Van involved was stolen from a Dry Cleaner on West Davis Street and was full of parking meters. They arrested all three offenders. I always wondered if the City had to replace all those poles or they just had shorter parking meters for a few blocks of westbound Jefferson Boulevard.

I am not completely useless, I can always be used as a bad example.
Re: One of the Most Sad Incidents
April 20, 2018 01:20PM
Here is an old one that happened in 1956:
A privately owned plane was having problems as it headed towards Love Field. It was approaching SMU from the East following above Mockingbird,an saw he was going to crash. His only hope was to try and land inside the Ownby Stadium, on the football field.
HE DID IT,,,missing grand stands on the East side and coming to a stop up close in the end zone at the other end.
He got out of the cockpit and was soon greeted by officials of several Official entities.
The News cameras were also there.
Soon Radio Station, KLIF and WFAA were there.
I heard about it later and went there to and saw the plane and the crowd.
Later, we heard that the FAA had ordered that the plane owner was told he would have to have his plane "dis-mantled", put on a flatbed, and hauled over to Love Field, and there be re-assembled and inspected before it could be flown again.
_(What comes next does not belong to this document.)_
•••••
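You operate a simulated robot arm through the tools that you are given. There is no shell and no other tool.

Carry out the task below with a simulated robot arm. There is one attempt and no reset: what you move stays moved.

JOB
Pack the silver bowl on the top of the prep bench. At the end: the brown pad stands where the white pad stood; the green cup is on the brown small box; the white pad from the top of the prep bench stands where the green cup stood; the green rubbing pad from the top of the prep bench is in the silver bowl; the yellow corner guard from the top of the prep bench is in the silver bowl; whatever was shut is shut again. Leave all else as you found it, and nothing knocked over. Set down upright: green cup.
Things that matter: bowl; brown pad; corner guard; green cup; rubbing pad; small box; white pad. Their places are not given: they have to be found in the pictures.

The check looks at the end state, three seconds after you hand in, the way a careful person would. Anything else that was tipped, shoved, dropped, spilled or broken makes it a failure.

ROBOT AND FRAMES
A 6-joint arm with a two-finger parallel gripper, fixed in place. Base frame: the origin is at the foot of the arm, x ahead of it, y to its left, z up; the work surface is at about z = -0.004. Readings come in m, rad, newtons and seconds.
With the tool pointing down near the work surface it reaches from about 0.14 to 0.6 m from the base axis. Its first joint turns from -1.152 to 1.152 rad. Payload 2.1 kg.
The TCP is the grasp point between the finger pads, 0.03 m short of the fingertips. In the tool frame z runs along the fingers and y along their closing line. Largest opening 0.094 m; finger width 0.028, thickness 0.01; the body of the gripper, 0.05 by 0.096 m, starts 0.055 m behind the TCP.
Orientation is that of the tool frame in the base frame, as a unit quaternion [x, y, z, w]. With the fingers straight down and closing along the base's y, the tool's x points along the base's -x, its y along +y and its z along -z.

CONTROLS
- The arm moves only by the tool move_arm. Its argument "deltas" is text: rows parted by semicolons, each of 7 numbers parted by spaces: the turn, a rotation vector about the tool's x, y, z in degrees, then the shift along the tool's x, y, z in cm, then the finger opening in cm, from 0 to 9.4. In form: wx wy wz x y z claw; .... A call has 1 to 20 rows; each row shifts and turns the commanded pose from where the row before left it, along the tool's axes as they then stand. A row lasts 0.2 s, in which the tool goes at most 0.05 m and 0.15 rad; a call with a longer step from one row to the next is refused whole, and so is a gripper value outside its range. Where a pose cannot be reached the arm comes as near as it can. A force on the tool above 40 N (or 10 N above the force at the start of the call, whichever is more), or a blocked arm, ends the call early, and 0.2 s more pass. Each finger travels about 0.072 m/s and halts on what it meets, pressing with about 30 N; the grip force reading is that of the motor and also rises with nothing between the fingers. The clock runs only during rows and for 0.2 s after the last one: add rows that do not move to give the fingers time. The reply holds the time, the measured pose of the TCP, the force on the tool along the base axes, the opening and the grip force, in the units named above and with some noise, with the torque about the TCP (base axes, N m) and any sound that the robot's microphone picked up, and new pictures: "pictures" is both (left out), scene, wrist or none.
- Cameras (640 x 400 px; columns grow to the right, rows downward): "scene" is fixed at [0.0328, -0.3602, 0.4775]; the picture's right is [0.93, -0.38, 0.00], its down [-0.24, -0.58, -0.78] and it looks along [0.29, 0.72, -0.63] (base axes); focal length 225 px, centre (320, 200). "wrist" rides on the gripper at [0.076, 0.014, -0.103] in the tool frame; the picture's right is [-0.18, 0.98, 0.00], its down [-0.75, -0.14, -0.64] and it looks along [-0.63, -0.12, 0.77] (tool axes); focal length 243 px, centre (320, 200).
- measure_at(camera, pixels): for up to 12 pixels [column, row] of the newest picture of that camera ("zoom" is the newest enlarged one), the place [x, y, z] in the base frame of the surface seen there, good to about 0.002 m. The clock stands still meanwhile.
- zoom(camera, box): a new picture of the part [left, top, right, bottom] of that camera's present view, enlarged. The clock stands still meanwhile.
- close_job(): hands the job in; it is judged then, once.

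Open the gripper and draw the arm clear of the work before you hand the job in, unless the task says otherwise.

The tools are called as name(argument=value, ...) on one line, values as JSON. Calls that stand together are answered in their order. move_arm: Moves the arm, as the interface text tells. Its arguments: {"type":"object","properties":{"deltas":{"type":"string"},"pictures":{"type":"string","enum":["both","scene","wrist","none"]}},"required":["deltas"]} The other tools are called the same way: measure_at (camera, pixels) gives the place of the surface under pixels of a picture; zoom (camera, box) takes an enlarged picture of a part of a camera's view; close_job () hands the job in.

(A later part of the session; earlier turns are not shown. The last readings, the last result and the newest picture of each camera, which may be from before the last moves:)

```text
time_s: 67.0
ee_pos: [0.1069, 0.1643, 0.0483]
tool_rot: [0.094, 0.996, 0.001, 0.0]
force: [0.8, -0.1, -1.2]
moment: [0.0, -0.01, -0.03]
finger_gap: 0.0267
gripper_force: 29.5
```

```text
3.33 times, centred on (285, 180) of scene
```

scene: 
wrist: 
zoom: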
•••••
The pilot/owner objected to this as he was a WW2 pilot who was a decorated officer and shot down many German planes in WW2 in a P=51.
This decorated pilot became a very wealthy oilman in Houston, and flew his plane on business trips all over the USA, and knew he had enough room to fly it out of this Ownby Satdium. The FAA said no!
A few days went by went by, and close neighbors to this Stadium complained one early morning, that there was a lot of noise around this Ownby Stadium by a low flying airplane.
Officials went to the Stadium and,,,,,, THE P-51 was GONE!
What they found was 2 lanes of plywood laid "caddy cornered" on top of the foot ball field.
AND,,,,the P-51 MUSTANG WAS GONE !!!

Never heard of any re-percussions at all. Maybe the "officials" re-considered after reviewing how this pilot and his construction crew made an airstrip long enough to safely do this, but didn't publish it.